Tarakan bukan kota besar yang masyarakatnya tidak mampu mendirikan
pembangkit listrik sendiri: asal diberi kesempatan untuk itu. PLN, kalau
merasa tidak mampu, sebaiknya menyerah: lempar handuk. Jangan mengira
hanya PLN yang bisa memproduksi listrik.
Masalahnya adalah hanya PLN yang diberi wewenang untuk mengatur
listrik. Coba pemerintah beri satu contoh wilayah kecil seperti Tarakan
untuk mengatasi listrik sendiri. Pasti bisa lebih baik. Apa pun
jalannya.
Saya seperti menangis ketika berada di Tarakan minggu lalu. Saya
membayangkan pemdanya yang sangat bergairah membangun sampai-sampai
ingin membuat Tarakan sebagai Singapura mini. Saya membayangkan
pengusahanya yang demikian antusias untuk berinvestasi di Tarakan,
padahal banyak tempat lain yang bisa ditanami modal dengan hasil yang
lebih baik. Saya membayangkan betapa bangganya orang Tarakan akan
kotanya yang berkembang pesat belakangan ini. Semua itu seperti disiram
air keras oleh PLN: ludes.
Memang, PLN rugi besar dengan tarif listrik semurah sekarang. Saya
tahu itu. Tapi, persoalan pokoknya bukan karena tarifnya murah.

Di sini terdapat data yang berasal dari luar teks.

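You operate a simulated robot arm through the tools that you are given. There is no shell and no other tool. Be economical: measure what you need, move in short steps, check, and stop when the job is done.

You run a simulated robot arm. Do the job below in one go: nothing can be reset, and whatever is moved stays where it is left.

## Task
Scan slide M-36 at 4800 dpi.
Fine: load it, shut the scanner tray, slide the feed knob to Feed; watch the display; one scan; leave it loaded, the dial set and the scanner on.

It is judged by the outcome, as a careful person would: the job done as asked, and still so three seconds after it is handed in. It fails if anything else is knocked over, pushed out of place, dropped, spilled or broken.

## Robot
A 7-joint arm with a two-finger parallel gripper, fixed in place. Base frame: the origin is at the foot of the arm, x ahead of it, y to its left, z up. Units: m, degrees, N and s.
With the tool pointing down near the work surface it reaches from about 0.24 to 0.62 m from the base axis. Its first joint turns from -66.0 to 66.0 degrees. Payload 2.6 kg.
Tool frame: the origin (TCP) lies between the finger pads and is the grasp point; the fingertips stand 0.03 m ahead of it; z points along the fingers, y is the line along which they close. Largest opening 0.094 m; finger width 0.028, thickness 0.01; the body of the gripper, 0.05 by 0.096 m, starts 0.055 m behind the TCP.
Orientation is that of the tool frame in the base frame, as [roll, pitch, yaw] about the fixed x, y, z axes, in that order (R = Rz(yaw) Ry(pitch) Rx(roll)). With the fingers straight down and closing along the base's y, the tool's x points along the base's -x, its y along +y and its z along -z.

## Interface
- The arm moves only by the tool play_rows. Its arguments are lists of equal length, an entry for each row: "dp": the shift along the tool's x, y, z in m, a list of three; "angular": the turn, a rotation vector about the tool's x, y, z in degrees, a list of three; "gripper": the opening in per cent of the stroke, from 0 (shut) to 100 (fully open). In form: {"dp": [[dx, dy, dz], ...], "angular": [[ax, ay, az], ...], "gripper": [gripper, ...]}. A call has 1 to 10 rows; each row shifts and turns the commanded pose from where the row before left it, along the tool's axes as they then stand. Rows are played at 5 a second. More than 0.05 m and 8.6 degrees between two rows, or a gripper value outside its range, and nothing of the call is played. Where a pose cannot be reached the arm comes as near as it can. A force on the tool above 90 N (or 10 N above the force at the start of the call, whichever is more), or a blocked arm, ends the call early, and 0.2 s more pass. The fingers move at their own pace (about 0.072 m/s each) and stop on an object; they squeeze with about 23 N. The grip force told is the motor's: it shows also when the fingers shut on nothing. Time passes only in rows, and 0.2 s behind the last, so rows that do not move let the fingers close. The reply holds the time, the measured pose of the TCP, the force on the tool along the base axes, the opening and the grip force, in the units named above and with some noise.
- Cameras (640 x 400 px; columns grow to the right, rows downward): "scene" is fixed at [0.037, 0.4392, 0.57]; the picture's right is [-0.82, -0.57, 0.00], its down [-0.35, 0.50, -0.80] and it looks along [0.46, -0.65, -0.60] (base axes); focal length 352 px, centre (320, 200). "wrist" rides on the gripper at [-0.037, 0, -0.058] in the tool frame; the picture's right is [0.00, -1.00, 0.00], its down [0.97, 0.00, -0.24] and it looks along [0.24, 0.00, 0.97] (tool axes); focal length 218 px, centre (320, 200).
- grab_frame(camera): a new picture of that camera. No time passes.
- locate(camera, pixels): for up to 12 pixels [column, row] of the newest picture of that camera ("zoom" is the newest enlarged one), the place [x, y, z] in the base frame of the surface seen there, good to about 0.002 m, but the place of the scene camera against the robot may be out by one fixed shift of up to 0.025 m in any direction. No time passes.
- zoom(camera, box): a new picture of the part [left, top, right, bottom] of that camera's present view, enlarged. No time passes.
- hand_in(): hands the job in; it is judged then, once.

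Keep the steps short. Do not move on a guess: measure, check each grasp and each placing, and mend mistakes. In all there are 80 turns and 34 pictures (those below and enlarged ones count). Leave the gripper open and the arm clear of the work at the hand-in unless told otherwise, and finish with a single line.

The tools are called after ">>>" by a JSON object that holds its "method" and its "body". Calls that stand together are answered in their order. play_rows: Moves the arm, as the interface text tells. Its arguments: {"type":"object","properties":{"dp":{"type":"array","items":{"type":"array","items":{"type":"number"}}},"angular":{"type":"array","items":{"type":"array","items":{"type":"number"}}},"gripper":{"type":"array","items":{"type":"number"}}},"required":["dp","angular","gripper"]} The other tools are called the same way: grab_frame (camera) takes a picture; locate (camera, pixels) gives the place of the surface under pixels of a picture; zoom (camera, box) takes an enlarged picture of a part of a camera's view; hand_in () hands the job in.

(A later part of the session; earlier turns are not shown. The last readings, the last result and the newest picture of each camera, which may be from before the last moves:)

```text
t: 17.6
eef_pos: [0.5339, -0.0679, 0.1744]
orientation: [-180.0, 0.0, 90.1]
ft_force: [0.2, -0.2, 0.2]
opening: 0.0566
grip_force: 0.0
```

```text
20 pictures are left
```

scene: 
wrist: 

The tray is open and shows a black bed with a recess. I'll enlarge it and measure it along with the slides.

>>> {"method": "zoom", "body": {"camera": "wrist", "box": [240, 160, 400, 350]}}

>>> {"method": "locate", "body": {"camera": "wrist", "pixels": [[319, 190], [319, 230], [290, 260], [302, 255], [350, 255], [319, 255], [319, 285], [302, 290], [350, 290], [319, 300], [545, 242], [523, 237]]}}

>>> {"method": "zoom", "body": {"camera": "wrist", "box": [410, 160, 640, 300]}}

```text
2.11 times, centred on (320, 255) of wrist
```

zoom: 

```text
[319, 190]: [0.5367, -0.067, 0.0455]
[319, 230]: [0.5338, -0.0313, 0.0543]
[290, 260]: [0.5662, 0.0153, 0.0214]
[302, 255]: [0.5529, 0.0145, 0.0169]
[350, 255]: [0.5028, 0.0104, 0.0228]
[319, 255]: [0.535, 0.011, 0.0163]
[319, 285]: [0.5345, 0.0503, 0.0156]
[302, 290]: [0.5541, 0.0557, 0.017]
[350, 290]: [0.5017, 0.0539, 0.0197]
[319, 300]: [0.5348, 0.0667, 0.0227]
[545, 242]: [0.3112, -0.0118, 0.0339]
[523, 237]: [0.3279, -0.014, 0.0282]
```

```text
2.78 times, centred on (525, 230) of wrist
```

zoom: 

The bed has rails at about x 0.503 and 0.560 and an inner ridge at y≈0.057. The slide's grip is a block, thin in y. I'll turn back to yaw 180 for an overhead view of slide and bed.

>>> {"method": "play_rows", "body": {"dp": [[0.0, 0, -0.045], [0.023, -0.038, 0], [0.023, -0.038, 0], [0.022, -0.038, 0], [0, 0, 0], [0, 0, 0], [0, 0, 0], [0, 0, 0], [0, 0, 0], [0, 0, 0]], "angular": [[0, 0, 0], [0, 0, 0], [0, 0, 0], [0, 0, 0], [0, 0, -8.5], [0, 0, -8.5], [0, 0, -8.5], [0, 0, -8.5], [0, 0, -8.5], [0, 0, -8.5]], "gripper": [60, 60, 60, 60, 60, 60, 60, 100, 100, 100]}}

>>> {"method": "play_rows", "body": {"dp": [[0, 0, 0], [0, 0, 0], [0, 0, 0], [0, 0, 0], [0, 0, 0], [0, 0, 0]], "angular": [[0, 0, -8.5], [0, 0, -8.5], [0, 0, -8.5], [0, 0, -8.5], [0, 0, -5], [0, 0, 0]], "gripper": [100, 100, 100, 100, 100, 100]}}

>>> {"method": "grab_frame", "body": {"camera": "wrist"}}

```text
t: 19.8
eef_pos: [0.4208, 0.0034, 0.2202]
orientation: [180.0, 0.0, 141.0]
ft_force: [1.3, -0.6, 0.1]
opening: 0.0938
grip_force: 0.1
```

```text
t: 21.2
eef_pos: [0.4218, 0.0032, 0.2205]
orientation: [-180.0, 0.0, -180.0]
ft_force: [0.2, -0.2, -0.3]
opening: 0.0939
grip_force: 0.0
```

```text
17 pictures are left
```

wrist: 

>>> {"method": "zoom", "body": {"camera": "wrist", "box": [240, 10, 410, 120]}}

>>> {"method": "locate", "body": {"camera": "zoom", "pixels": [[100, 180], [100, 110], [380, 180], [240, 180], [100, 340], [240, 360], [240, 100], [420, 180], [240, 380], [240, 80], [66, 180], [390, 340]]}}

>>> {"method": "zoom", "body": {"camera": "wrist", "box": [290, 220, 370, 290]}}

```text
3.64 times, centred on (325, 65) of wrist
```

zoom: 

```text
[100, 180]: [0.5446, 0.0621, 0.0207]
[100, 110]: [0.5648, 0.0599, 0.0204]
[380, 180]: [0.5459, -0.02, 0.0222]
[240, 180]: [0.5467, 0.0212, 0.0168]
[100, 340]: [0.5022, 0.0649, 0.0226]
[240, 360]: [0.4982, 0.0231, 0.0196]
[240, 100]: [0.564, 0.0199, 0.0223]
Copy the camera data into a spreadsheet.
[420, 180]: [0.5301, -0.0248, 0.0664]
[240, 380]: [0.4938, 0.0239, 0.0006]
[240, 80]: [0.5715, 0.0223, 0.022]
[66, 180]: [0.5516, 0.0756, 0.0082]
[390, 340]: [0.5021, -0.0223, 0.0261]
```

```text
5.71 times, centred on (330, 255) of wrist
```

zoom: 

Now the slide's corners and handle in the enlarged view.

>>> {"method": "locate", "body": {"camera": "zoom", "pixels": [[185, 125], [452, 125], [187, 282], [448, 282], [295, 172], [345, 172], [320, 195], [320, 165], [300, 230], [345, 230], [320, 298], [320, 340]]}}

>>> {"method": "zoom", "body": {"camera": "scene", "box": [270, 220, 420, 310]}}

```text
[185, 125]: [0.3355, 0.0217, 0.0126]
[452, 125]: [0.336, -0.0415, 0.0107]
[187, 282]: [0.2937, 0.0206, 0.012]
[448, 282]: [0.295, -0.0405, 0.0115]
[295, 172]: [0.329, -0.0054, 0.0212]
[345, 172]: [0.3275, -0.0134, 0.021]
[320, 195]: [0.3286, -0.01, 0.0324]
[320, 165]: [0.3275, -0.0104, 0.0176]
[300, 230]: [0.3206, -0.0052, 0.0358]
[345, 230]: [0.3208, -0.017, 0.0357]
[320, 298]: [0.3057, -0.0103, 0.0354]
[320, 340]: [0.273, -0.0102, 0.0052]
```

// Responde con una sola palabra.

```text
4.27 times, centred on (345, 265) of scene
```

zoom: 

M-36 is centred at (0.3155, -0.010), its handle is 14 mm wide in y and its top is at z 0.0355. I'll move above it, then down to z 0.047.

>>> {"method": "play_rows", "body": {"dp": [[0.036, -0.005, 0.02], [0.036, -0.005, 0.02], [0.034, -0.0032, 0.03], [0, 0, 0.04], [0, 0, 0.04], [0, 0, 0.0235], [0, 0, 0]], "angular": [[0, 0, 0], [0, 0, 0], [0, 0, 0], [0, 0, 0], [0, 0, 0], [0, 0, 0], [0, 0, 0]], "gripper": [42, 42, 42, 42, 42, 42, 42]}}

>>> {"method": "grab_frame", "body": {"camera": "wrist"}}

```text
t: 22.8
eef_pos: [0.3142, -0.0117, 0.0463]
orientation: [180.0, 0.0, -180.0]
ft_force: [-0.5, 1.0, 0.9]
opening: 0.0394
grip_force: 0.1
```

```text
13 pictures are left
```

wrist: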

Persoalan pokoknya adalah ongkos produksi PLN yang mahal!
Bahwa mengapa PLN memilih pembangkit yang ongkos produksinya mahal,
itu bukanlah urusan rakyat. Rakyat tidak tahu itu! Itu urusan PLN
sendiri. Rakyat Tarakan pernah membuktikan (8 tahun lalu) mau membayar
tarif listrik termahal di Indonesia. Tidak apa-apa. Sampai-sampai waktu
itu Tarakan dijadikan contoh nasional bahwa tarif listrik tinggi bisa
diterima masyarakat asal pelayanan listriknya baik.
Tapi, ternyata kenaikan itu tidak digunakan sebagai kesempatan untuk
mengatasi persoalan PLN secara mendasar. Kenaikan itu hanya bertujuan
untuk mengatasi persoalan sementara. Hanya untuk menerima investor hit
and run. Karena itu, kali ini, meski walikota minta-minta ada lagi
kenaikan tarif seperti dulu, sebaiknya jangan diterima dulu. Tolak dulu.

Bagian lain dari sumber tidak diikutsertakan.